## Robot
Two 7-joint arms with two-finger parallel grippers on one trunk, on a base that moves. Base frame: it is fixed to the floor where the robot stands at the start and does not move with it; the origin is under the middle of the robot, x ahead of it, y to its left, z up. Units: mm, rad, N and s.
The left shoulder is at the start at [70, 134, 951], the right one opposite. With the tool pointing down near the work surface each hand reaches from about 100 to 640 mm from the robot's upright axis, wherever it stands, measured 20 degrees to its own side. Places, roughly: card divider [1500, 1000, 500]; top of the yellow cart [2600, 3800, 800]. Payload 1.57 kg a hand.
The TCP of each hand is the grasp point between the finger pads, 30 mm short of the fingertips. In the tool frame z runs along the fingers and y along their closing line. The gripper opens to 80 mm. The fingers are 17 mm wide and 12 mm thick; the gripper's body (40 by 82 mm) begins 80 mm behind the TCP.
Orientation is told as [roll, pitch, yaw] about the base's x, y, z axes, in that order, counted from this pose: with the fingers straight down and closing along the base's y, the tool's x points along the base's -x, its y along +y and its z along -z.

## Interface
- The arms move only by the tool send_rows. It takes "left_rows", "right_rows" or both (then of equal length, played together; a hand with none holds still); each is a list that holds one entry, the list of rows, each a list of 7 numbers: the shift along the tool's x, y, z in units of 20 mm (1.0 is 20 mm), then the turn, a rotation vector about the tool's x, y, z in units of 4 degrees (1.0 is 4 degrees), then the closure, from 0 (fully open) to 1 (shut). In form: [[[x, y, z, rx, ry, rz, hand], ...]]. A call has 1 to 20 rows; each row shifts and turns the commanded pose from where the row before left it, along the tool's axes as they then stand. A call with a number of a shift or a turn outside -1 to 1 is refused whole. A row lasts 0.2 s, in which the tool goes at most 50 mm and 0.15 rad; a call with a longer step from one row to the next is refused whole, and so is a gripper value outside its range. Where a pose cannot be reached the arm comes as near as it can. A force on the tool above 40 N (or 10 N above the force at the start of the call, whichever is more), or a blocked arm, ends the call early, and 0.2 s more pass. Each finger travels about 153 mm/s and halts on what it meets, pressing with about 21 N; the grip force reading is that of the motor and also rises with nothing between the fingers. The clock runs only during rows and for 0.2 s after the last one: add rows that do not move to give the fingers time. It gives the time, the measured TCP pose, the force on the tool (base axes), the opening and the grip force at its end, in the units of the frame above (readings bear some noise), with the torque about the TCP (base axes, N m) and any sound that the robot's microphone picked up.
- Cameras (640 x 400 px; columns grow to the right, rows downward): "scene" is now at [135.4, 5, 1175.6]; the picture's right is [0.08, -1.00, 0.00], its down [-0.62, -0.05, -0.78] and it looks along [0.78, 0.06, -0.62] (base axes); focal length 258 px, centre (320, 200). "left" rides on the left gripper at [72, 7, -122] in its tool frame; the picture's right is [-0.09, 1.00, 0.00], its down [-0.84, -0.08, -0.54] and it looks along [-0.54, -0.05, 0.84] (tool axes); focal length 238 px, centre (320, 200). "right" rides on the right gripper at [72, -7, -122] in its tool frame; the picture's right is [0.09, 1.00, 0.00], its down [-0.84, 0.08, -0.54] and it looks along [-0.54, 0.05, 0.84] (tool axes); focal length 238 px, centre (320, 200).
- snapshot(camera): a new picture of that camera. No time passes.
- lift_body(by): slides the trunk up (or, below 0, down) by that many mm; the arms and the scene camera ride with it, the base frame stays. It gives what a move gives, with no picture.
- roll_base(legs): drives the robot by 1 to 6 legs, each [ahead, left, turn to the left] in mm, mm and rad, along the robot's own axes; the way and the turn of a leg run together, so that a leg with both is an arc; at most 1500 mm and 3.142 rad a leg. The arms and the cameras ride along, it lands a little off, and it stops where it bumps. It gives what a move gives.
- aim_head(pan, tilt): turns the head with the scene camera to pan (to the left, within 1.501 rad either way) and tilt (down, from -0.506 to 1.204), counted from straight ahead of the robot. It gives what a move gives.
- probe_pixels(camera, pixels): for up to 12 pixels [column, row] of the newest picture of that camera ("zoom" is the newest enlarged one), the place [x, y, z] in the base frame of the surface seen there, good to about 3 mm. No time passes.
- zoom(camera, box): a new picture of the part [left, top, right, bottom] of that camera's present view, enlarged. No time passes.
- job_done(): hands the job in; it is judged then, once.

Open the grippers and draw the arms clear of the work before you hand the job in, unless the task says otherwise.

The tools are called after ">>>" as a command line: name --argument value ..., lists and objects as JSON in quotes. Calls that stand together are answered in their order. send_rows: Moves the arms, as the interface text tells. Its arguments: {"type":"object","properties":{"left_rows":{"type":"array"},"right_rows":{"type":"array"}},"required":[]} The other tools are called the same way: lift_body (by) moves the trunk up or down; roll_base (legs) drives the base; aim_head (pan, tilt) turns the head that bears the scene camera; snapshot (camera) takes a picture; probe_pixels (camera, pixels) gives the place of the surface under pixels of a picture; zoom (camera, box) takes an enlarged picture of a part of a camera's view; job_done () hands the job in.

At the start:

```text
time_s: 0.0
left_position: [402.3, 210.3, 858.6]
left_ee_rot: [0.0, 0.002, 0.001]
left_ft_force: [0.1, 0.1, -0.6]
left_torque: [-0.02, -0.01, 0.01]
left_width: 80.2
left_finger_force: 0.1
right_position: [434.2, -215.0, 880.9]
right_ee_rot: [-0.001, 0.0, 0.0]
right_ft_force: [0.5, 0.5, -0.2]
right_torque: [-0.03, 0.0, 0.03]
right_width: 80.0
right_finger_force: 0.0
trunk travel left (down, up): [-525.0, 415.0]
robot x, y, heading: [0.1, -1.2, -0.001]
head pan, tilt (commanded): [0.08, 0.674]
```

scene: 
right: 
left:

Extracted text —

7. Bahwa berdasarkan UU RI NO 5 tahun 1992 tentang Benda Cagar Budaya yang salah satunya adalah Kerajaan Amanabun Lokasi Desa Pilli, Kecamatan Kie mengisyaratkan bahwa Desa Pilli semenjak zaman dahulu telah menjadi Perkampungan Tua yang ditandai dengan benda-benda zaman dulu seperti: Kuburan Para Leluhur, Rumah Tua, Tumpukan Batu, Puing-puing Lopo, Tulisan-tulisan, Batu dan lain-lain, yang sesungguhnya membenarkan bahwa tanah/kawasan kerajaan Amanabun adalah Tanah Milik Masyarakat Pribumi yang tidak bisa diklaim kepemilikannya oleh siapapun.

Pernyataan Sikap Penolakan Masyarakat Adat Desa Fatukusi

Oleh karena beberapa fakta historis di atas, masyarakat adat Desa Pilli, Kecamatan KiE, Kabupaten TTS, NTT menyatakan:

1. Dengan TEGAS MENOLAK Balai Pemantapan Kawasan Hutan dan Lingkungan Wilayah XIV Kupang, Dinas Kehutanan Provinsi NTT, Dinas Kehutanan Kabupaten TTS, Dinas UPT KPH Wilayah Kab.TTS serta tingkatannya masing-masing di tempat untuk menetapkan tanah-tanah masyarakat yang ada di seluruh Wilayah Desa Fatukusi Kecamatan KiE Kab. TTS sebagai kawasan kehutanan yang akan diukur dan dipasang patok sebagai batas definitif kehutanan secara sewenang-wenang.

2. Dengan Tegas Menolak segala upaya pemerintah untuk mengklaim dan mengidentifikasi seluruh atau sebagian tanah yang terhampar di wilayah Desa Fatukusi Kecamatan KiE dengan status atau rumor yang berkembang bahwa wilayah atau daerah kami adalah Kawasan Hutan Produksi Laob Tumbesi sebab di daerah kami bernama Tunbes bukan Laob Tumbesi, tanpa melibatkan serta mendapat persetujuan semua masyarakat, Para Tokoh Adat dan seluruh Lembaga Adat Amanabun. Singkat kata, dikatakan bahwa tanah-tanah yang ada di Desa Fatukusi dan sekitarnya adalah Tanah Milik Masyarakat Bukan Tanah Kehutanan.

3. Dengan adanya UU NO 5 Tahun 1992 tentang Cagar Budaya yang Nota-benenya adalah kerajaan Amanabun dengan situs bersejarah Tunbes, maka menunjukkan secara jelas bahwa Tunbesi / Kerjaaan Amanabun Bukan Merupakan Hutan melainkan Kampung Tua / Pusara Kerajaan Amanabun (sekarang Desa Pilli, Kecamatan KiE – TTS). Untuk itu, mohon kepada Pemerintah Daerah yakni Kabupaten dan Provinsi serta Pemerintah Pusat agar merevisi kembali Surat Keputusan Menteri Kehutan RI tersebut.

List of tasks —
A: Quote the extracted text word for word, starting at "3. Dengan adanya" and ending with "Kehutan RI tersebut.".
B: Keep the extracted text going from its last sentence.

Task answers —
A:
3. Dengan adanya UU NO 5 Tahun 1992 tentang Cagar Budaya yang Nota-benenya adalah kerajaan Amanabun dengan situs bersejarah Tunbes, maka menunjukkan secara jelas bahwa Tunbesi / Kerjaaan Amanabun Bukan Merupakan Hutan melainkan Kampung Tua / Pusara Kerajaan Amanabun (sekarang Desa Pilli, Kecamatan KiE – TTS). Untuk itu, mohon kepada Pemerintah Daerah yakni Kabupaten dan Provinsi serta Pemerintah Pusat agar merevisi kembali Surat Keputusan Menteri Kehutan RI tersebut.

B:
4. Apabila Pemerintah Daerah, yakni Kabupaten maupun Provinsi serta Pemerintah Pusat mengklaim bahwa tanah tersebut adalah kawasan kehutanan, pertanyaan sederhana kami bahwa sejak kapan Desa Pilli, Desa Fatukusi dijadikan Kawasan Kehutanan, siapa yang menyerahkan wilayah tersebut kepada pemerintah (pihak kehutanan) & apa dasar hukumnya, beserta waktu dan tempat kejadian.

5. Sehubungan dengan penyebutan dan status tanah-tanah yang terhampar di sekitar wilayah Kerajaan Amanabun dan sekitarnya (sekarang Desa Pilli, Desa Fatukusi dan desa-desa tetangga yang tidak disebutkan satu per satu) terlanjur disebut-sebut sebagai kawasan kehutanan……….kiranya ada langkah bijak untuk merevisi kembali SK Menteri Kehutan RI tahun 2014 tersebut dan perkenankan kami selaku masyarakat menyampaikan Permohonan Perubahan Status Tanah dari Kehutanan Menjadi Tanah Milik Masyarakat Desa Fatukusi untuk selanjutnya dapat diakses kepemilikannya secara hukum oleh semua masyarakat seperti sertifikasi mandiri atau program nasional (Prona) sertifikasi tanah masyarakat oleh pemerintah secara gratis sebagai bentuk Win-Solution.

Demikian surat pernyataan penolakan Masyarakat Adat Desa Fatukusi, Kecamatan KiE, Kabupaten TTS, NTT atas pengukuran pemasangan batas definitif hutan Laob Tumbesi dan hutan Mutis Timau.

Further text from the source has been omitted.